Participants in groups two and three received prolotherapy sessions at weeks one, five and nine…and at weeks 13 and 17 if the participant and his/her physician thought the additional treatment would be helpful. Group two received injections of a saline (salt) solution…group three received injections of a dextrose (sugar) solution. Each session included up to 15 injections. Because this was a “blinded” experiment, neither the participants nor the doctor giving the injections knew which type of solution was being used on any given patient.
At several points during the treatment and a year after the start of the study, participants again filled out the symptom questionnaires to score their pain, stiffness and function.
Results: The dextrose prolotherapy group had the best improvement by a significant margin. Nine weeks into the study, after the third round of prolotherapy, the dextrose group’s symptom score had improved by 13.9 points, on average. In comparison, the saline prolotherapy group had improved by 6.8 points…and the exercise group improved by an average of just 2.5 points.
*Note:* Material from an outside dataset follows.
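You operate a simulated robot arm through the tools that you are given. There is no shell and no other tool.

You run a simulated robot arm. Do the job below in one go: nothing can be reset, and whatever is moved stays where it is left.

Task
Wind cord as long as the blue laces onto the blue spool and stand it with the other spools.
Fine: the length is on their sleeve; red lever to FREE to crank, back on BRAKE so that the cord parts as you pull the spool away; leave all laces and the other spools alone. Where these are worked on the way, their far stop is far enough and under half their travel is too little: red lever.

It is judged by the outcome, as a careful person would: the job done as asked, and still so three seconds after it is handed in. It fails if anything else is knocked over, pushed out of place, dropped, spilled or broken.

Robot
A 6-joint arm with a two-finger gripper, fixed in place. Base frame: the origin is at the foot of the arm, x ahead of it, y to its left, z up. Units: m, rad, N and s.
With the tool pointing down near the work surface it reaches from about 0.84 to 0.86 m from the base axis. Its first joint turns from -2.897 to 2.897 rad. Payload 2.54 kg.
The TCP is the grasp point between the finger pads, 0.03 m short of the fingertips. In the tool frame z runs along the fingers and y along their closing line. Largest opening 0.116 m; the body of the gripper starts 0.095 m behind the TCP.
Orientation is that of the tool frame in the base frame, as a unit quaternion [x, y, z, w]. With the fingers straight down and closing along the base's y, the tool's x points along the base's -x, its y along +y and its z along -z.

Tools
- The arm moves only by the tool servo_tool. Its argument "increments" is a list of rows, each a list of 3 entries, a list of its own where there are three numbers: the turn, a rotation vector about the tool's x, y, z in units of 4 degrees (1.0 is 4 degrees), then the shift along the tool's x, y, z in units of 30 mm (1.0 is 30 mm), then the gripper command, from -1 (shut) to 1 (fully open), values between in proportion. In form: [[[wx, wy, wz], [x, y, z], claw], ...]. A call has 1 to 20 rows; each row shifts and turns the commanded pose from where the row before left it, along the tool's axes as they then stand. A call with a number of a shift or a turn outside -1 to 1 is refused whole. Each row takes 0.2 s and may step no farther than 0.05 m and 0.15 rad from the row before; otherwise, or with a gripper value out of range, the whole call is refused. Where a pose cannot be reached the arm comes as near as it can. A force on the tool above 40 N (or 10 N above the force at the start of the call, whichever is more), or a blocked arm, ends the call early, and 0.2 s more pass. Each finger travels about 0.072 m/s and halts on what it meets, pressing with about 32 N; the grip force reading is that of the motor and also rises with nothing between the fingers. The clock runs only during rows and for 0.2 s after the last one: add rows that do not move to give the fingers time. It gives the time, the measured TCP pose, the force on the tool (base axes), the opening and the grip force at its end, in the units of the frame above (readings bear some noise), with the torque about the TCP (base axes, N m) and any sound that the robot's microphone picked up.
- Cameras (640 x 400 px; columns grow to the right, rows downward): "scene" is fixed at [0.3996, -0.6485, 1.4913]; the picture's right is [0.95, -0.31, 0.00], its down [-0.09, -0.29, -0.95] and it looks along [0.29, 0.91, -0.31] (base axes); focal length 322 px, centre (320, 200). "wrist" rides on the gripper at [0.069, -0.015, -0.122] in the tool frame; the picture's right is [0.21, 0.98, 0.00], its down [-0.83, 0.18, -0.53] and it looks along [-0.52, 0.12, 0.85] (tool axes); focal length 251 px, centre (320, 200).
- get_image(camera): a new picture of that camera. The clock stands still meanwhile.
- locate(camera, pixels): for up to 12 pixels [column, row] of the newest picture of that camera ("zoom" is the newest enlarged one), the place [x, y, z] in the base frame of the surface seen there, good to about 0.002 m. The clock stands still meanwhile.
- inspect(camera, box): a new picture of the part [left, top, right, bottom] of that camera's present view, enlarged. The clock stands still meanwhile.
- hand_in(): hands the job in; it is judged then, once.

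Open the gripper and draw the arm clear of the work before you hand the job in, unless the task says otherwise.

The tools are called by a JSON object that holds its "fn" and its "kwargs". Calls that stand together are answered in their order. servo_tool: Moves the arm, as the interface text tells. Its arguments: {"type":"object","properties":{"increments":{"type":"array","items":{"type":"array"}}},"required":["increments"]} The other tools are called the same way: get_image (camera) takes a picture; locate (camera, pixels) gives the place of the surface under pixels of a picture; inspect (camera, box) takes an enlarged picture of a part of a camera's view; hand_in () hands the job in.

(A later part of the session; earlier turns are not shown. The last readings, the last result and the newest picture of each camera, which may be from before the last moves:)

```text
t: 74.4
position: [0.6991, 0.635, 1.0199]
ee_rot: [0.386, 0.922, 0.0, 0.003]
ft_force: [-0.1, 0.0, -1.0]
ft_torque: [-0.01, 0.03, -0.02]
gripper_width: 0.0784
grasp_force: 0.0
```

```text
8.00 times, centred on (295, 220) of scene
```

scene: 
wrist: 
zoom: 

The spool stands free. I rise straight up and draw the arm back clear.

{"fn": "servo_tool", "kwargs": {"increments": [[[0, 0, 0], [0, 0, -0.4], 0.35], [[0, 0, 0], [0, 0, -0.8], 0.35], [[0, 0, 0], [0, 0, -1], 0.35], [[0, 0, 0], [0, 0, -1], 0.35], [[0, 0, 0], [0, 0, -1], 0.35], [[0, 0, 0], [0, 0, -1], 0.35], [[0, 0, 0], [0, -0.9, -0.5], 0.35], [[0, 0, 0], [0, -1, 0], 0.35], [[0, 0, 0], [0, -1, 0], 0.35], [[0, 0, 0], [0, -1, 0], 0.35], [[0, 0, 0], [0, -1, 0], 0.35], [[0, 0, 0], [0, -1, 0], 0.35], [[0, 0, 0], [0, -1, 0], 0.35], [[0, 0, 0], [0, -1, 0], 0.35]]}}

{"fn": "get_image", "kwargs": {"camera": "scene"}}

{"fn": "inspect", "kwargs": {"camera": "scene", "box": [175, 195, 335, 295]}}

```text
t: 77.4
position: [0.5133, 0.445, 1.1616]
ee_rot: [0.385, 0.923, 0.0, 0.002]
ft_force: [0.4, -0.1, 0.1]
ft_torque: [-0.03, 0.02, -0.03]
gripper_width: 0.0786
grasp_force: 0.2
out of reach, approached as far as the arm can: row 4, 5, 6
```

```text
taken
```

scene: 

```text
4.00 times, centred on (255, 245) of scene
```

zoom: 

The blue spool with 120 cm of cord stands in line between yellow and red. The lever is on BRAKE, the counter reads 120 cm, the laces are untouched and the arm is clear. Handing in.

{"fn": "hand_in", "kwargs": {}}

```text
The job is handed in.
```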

Even more encouraging was the fact that the relief seemed to be long-lasting. Though the final injections were given at week nine, 13 or 17 (depending on the patient), at week 52 the dextrose prolotherapy group still reported an average improvement of 15.3 points compared with their pretreatment symptom scores. This degree of improvement on the 100-point scale has been determined to be “clinically robust” in prior studies, the researchers said. In comparison, the saline prolotherapy group wound up with an average improvement of just 7.6 points, while the exercise group ended up with an 8.2-point improvement.
How it works: No one knows exactly how prolotherapy helps or why the sugar solution would work better than the salt solution. The basic theory, though, is that the injections provoke minor, temporary inflammation, causing the body to send more blood and nutrients to the area and thus promoting a healing response.
Although the anesthetic lidocaine was used to minimize the discomfort of the injections, participants reported short-term mild-to-moderate pain as the shots were given. No other adverse side effects were noted. The temporary discomfort seemed to be worth it, though—among participants who received dextrose prolotherapy, 91% said that they would recommend the treatment to other people with knee arthritis.
The procedure also can hurt the wallet—because most insurance providers do not cover prolotherapy, considering it to be experimental. If paying out-of pocket, you can expect dextrose prolotherapy to cost from about $150 to $500 per session, depending on the provider and location. Still, you may consider that money well-spent if it brings significant relief from pain and allows you to once again participate in everyday activities and favorite pastimes.
Prolotherapy should be administered by a physician (an MD, ND or DO) trained in the procedure. Ask your primary care doctor for a referral, or check the provider locator of the American Association of Orthopaedic Medicine, then call the doctor you are considering to find out whether he uses dextrose solution. You may be advised to temporarily reduce or discontinue anti-inflammatory drugs (aspirin, ibuprofen, naproxen) while undergoing prolotherapy—but acetaminophen is OK if it’s otherwise safe for you. If you take blood thinners or other drugs, tell the doctor because extra precautions may be warranted.